Work out how many lines of the listing hold the string "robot". Answer with that number alone.

-------- DATA EXTRACT

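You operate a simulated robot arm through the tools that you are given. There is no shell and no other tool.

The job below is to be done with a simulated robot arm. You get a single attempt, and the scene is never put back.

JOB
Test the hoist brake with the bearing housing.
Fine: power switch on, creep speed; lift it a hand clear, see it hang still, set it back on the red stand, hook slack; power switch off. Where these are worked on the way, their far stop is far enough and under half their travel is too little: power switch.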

----------------

_OUTPUT FOR THIS EXERCISE:_
2